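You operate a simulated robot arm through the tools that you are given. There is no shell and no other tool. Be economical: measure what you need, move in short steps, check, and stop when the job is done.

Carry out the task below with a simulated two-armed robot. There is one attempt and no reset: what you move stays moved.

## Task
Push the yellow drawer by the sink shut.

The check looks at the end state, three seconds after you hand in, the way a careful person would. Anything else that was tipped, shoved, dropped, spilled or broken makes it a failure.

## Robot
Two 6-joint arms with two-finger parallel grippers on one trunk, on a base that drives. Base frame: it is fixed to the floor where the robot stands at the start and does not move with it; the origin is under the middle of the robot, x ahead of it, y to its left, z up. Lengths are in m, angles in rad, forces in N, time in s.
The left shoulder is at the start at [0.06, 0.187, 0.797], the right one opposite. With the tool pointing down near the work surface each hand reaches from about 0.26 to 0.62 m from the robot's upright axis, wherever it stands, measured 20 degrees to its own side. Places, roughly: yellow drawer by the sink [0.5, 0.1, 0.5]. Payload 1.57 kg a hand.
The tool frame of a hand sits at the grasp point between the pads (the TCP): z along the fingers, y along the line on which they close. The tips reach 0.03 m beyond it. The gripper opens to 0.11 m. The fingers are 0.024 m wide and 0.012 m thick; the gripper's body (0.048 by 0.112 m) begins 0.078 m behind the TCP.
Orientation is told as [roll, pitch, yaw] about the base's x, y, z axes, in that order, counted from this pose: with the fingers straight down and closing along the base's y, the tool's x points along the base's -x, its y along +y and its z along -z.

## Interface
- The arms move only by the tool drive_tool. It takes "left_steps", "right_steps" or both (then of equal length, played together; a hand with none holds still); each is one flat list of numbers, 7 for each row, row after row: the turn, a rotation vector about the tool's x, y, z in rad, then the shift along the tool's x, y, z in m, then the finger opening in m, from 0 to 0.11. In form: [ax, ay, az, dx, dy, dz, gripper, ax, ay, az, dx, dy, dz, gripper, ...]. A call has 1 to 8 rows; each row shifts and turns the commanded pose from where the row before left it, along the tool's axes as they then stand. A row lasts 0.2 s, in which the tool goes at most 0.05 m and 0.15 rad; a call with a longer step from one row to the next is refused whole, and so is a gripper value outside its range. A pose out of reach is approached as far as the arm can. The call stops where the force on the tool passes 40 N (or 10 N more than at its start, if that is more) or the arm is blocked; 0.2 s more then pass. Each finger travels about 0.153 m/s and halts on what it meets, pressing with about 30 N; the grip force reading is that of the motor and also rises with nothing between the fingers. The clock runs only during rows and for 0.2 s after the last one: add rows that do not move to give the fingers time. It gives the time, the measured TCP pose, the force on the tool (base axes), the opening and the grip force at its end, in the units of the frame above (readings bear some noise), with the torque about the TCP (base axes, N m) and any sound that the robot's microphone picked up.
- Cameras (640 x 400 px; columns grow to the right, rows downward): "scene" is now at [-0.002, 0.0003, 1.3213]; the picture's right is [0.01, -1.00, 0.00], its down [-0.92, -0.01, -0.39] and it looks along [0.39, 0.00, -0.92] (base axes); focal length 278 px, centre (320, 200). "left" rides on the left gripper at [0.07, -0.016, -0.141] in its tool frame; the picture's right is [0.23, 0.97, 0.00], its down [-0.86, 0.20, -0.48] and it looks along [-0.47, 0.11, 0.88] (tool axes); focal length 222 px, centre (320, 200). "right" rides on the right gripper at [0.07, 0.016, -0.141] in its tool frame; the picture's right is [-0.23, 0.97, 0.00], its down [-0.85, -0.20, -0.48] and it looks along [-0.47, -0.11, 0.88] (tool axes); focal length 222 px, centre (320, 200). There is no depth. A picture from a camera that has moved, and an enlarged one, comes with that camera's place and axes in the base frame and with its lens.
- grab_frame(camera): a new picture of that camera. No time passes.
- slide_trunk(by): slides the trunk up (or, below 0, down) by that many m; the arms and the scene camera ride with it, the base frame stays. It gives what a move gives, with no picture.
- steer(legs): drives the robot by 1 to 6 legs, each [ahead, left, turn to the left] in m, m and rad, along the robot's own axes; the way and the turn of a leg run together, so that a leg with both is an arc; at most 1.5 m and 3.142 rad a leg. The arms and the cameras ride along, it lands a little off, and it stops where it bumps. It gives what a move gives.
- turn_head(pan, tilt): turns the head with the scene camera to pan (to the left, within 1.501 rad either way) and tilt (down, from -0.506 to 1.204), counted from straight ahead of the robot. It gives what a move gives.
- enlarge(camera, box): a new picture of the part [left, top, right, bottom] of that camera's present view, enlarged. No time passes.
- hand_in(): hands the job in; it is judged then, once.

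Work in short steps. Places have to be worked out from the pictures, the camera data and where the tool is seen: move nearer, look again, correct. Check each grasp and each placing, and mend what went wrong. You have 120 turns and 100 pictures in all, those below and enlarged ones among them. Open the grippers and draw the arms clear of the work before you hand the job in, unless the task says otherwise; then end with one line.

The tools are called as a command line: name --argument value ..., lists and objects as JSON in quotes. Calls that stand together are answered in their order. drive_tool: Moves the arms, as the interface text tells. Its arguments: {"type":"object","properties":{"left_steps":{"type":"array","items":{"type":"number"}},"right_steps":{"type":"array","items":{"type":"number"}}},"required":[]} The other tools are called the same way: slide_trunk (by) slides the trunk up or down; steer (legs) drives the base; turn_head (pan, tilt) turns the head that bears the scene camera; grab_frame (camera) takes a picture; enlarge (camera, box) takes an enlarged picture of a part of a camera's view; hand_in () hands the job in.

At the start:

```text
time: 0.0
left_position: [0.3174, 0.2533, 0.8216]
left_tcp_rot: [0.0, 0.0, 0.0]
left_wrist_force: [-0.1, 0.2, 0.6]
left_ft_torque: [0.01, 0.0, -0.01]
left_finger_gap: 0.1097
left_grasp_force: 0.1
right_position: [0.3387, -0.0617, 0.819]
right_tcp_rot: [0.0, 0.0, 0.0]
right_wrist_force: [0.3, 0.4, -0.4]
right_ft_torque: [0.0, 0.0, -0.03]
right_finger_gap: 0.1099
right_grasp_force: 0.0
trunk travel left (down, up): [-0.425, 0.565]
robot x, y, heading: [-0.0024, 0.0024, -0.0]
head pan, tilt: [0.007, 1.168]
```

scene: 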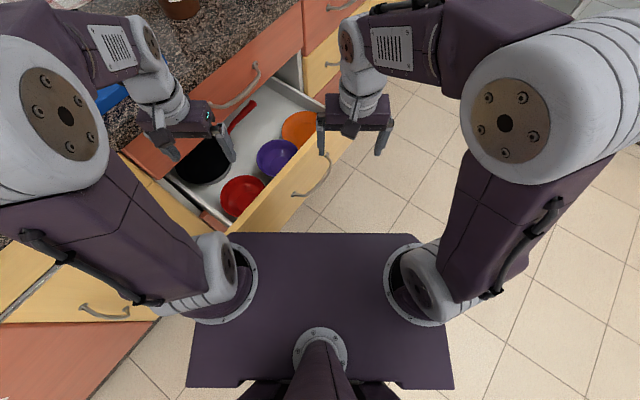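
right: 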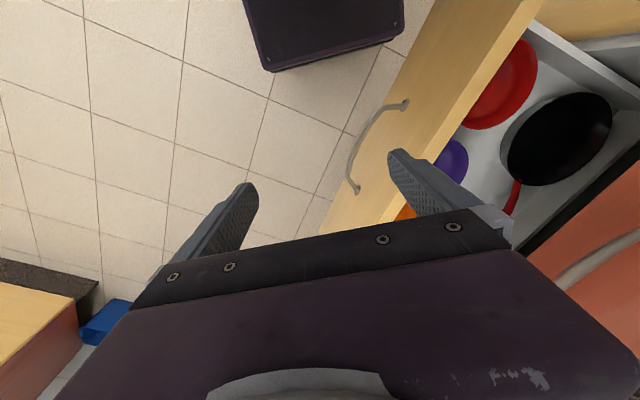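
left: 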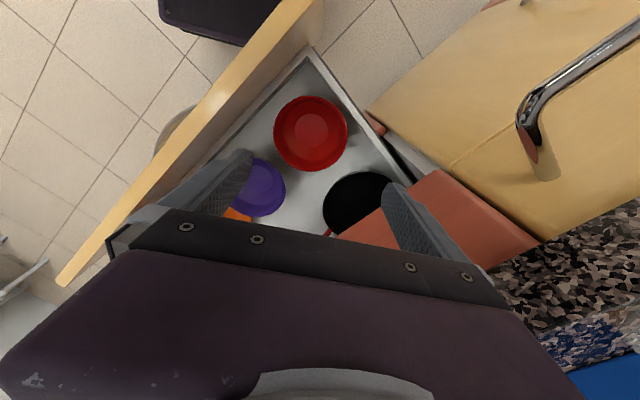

==============================

* **Required work**:
All of the data above should be quoted exactly, except for the pictures.

* **Solved problem**:
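You operate a simulated robot arm through the tools that you are given. There is no shell and no other tool. Be economical: measure what you need, move in short steps, check, and stop when the job is done.

Carry out the task below with a simulated two-armed robot. There is one attempt and no reset: what you move stays moved.

## Task
Push the yellow drawer by the sink shut.

The check looks at the end state, three seconds after you hand in, the way a careful person would. Anything else that was tipped, shoved, dropped, spilled or broken makes it a failure.

## Robot
Two 6-joint arms with two-finger parallel grippers on one trunk, on a base that drives. Base frame: it is fixed to the floor where the robot stands at the start and does not move with it; the origin is under the middle of the robot, x ahead of it, y to its left, z up. Lengths are in m, angles in rad, forces in N, time in s.
The left shoulder is at the start at [0.06, 0.187, 0.797], the right one opposite. With the tool pointing down near the work surface each hand reaches from about 0.26 to 0.62 m from the robot's upright axis, wherever it stands, measured 20 degrees to its own side. Places, roughly: yellow drawer by the sink [0.5, 0.1, 0.5]. Payload 1.57 kg a hand.
The tool frame of a hand sits at the grasp point between the pads (the TCP): z along the fingers, y along the line on which they close. The tips reach 0.03 m beyond it. The gripper opens to 0.11 m. The fingers are 0.024 m wide and 0.012 m thick; the gripper's body (0.048 by 0.112 m) begins 0.078 m behind the TCP.
Orientation is told as [roll, pitch, yaw] about the base's x, y, z axes, in that order, counted from this pose: with the fingers straight down and closing along the base's y, the tool's x points along the base's -x, its y along +y and its z along -z.

## Interface
- The arms move only by the tool drive_tool. It takes "left_steps", "right_steps" or both (then of equal length, played together; a hand with none holds still); each is one flat list of numbers, 7 for each row, row after row: the turn, a rotation vector about the tool's x, y, z in rad, then the shift along the tool's x, y, z in m, then the finger opening in m, from 0 to 0.11. In form: [ax, ay, az, dx, dy, dz, gripper, ax, ay, az, dx, dy, dz, gripper, ...]. A call has 1 to 8 rows; each row shifts and turns the commanded pose from where the row before left it, along the tool's axes as they then stand. A row lasts 0.2 s, in which the tool goes at most 0.05 m and 0.15 rad; a call with a longer step from one row to the next is refused whole, and so is a gripper value outside its range. A pose out of reach is approached as far as the arm can. The call stops where the force on the tool passes 40 N (or 10 N more than at its start, if that is more) or the arm is blocked; 0.2 s more then pass. Each finger travels about 0.153 m/s and halts on what it meets, pressing with about 30 N; the grip force reading is that of the motor and also rises with nothing between the fingers. The clock runs only during rows and for 0.2 s after the last one: add rows that do not move to give the fingers time. It gives the time, the measured TCP pose, the force on the tool (base axes), the opening and the grip force at its end, in the units of the frame above (readings bear some noise), with the torque about the TCP (base axes, N m) and any sound that the robot's microphone picked up.
- Cameras (640 x 400 px; columns grow to the right, rows downward): "scene" is now at [-0.002, 0.0003, 1.3213]; the picture's right is [0.01, -1.00, 0.00], its down [-0.92, -0.01, -0.39] and it looks along [0.39, 0.00, -0.92] (base axes); focal length 278 px, centre (320, 200). "left" rides on the left gripper at [0.07, -0.016, -0.141] in its tool frame; the picture's right is [0.23, 0.97, 0.00], its down [-0.86, 0.20, -0.48] and it looks along [-0.47, 0.11, 0.88] (tool axes); focal length 222 px, centre (320, 200). "right" rides on the right gripper at [0.07, 0.016, -0.141] in its tool frame; the picture's right is [-0.23, 0.97, 0.00], its down [-0.85, -0.20, -0.48] and it looks along [-0.47, -0.11, 0.88] (tool axes); focal length 222 px, centre (320, 200). There is no depth. A picture from a camera that has moved, and an enlarged one, comes with that camera's place and axes in the base frame and with its lens.
- grab_frame(camera): a new picture of that camera. No time passes.
- slide_trunk(by): slides the trunk up (or, below 0, down) by that many m; the arms and the scene camera ride with it, the base frame stays. It gives what a move gives, with no picture.
- steer(legs): drives the robot by 1 to 6 legs, each [ahead, left, turn to the left] in m, m and rad, along the robot's own axes; the way and the turn of a leg run together, so that a leg with both is an arc; at most 1.5 m and 3.142 rad a leg. The arms and the cameras ride along, it lands a little off, and it stops where it bumps. It gives what a move gives.
- turn_head(pan, tilt): turns the head with the scene camera to pan (to the left, within 1.501 rad either way) and tilt (down, from -0.506 to 1.204), counted from straight ahead of the robot. It gives what a move gives.
- enlarge(camera, box): a new picture of the part [left, top, right, bottom] of that camera's present view, enlarged. No time passes.
- hand_in(): hands the job in; it is judged then, once.

Work in short steps. Places have to be worked out from the pictures, the camera data and where the tool is seen: move nearer, look again, correct. Check each grasp and each placing, and mend what went wrong. You have 120 turns and 100 pictures in all, those below and enlarged ones among them. Open the grippers and draw the arms clear of the work before you hand the job in, unless the task says otherwise; then end with one line.

The tools are called as a command line: name --argument value ..., lists and objects as JSON in quotes. Calls that stand together are answered in their order. drive_tool: Moves the arms, as the interface text tells. Its arguments: {"type":"object","properties":{"left_steps":{"type":"array","items":{"type":"number"}},"right_steps":{"type":"array","items":{"type":"number"}}},"required":[]} The other tools are called the same way: slide_trunk (by) slides the trunk up or down; steer (legs) drives the base; turn_head (pan, tilt) turns the head that bears the scene camera; grab_frame (camera) takes a picture; enlarge (camera, box) takes an enlarged picture of a part of a camera's view; hand_in () hands the job in.

At the start:

```text
time: 0.0
left_position: [0.3174, 0.2533, 0.8216]
left_tcp_rot: [0.0, 0.0, 0.0]
left_wrist_force: [-0.1, 0.2, 0.6]
left_ft_torque: [0.01, 0.0, -0.01]
left_finger_gap: 0.1097
left_grasp_force: 0.1
right_position: [0.3387, -0.0617, 0.819]
right_tcp_rot: [0.0, 0.0, 0.0]
right_wrist_force: [0.3, 0.4, -0.4]
right_ft_torque: [0.0, 0.0, -0.03]
right_finger_gap: 0.1099
right_grasp_force: 0.0
trunk travel left (down, up): [-0.425, 0.565]
robot x, y, heading: [-0.0024, 0.0024, -0.0]
head pan, tilt: [0.007, 1.168]
```

scene: 
right: 
left: 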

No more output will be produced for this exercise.